Would you copy out the whole listing exactly as given? Give them as a JSON list of strings, one for each line, with blank lines left out.

BEGIN Given information

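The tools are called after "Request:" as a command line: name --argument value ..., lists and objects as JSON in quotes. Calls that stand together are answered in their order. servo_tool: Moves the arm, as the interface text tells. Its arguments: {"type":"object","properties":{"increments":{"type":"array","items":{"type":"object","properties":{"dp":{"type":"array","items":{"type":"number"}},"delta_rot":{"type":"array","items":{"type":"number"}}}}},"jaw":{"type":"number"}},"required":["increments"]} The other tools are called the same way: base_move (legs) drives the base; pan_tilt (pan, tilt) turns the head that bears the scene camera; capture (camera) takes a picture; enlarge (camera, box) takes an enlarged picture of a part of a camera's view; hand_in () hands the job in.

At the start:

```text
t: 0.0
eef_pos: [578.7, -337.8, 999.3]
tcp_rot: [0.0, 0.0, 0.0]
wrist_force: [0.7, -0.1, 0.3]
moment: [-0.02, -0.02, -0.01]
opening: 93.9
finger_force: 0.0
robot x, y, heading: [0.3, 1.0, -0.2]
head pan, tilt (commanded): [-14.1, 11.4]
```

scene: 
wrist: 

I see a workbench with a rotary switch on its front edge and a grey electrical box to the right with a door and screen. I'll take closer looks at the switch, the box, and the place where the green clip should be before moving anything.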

END Given information

:: Output ::
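[
  "The tools are called after \"Request:\" as a command line: name --argument value ..., lists and objects as JSON in quotes. Calls that stand together are answered in their order. servo_tool: Moves the arm, as the interface text tells. Its arguments: {\"type\":\"object\",\"properties\":{\"increments\":{\"type\":\"array\",\"items\":{\"type\":\"object\",\"properties\":{\"dp\":{\"type\":\"array\",\"items\":{\"type\":\"number\"}},\"delta_rot\":{\"type\":\"array\",\"items\":{\"type\":\"number\"}}}}},\"jaw\":{\"type\":\"number\"}},\"required\":[\"increments\"]} The other tools are called the same way: base_move (legs) drives the base; pan_tilt (pan, tilt) turns the head that bears the scene camera; capture (camera) takes a picture; enlarge (camera, box) takes an enlarged picture of a part of a camera's view; hand_in () hands the job in.",
  "At the start:",
  "```text",
  "t: 0.0",
  "eef_pos: [578.7, -337.8, 999.3]",
  "tcp_rot: [0.0, 0.0, 0.0]",
  "wrist_force: [0.7, -0.1, 0.3]",
  "moment: [-0.02, -0.02, -0.01]",
  "opening: 93.9",
  "finger_force: 0.0",
  "robot x, y, heading: [0.3, 1.0, -0.2]",
  "head pan, tilt (commanded): [-14.1, 11.4]",
  "```",
  "scene: ",
  "wrist: ",
  "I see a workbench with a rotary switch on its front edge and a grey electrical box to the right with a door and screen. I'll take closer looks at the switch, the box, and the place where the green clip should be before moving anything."
]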